▶ Problem to work on: Write out the complete material exactly as it stands.

◇ ◇ ◇ ◇ ◇ ◇ ◇

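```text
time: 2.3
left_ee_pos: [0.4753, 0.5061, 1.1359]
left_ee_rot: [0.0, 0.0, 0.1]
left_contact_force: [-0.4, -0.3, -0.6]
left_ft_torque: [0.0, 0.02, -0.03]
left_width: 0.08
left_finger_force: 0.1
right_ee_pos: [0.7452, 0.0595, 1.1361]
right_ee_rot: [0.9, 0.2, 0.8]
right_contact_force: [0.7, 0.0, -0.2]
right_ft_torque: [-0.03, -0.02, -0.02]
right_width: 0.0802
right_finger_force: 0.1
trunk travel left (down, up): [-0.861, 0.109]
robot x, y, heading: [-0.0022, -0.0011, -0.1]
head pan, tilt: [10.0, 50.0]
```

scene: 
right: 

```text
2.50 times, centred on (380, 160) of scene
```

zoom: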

◇ ◇ ◇ ◇ ◇ ◇ ◇

▶ Response to this exercise:
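```text
time: 2.3
left_ee_pos: [0.4753, 0.5061, 1.1359]
left_ee_rot: [0.0, 0.0, 0.1]
left_contact_force: [-0.4, -0.3, -0.6]
left_ft_torque: [0.0, 0.02, -0.03]
left_width: 0.08
left_finger_force: 0.1
right_ee_pos: [0.7452, 0.0595, 1.1361]
right_ee_rot: [0.9, 0.2, 0.8]
right_contact_force: [0.7, 0.0, -0.2]
right_ft_torque: [-0.03, -0.02, -0.02]
right_width: 0.0802
right_finger_force: 0.1
trunk travel left (down, up): [-0.861, 0.109]
robot x, y, heading: [-0.0022, -0.0011, -0.1]
head pan, tilt: [10.0, 50.0]
```

scene: 
right: 

```text
2.50 times, centred on (380, 160) of scene
```

zoom: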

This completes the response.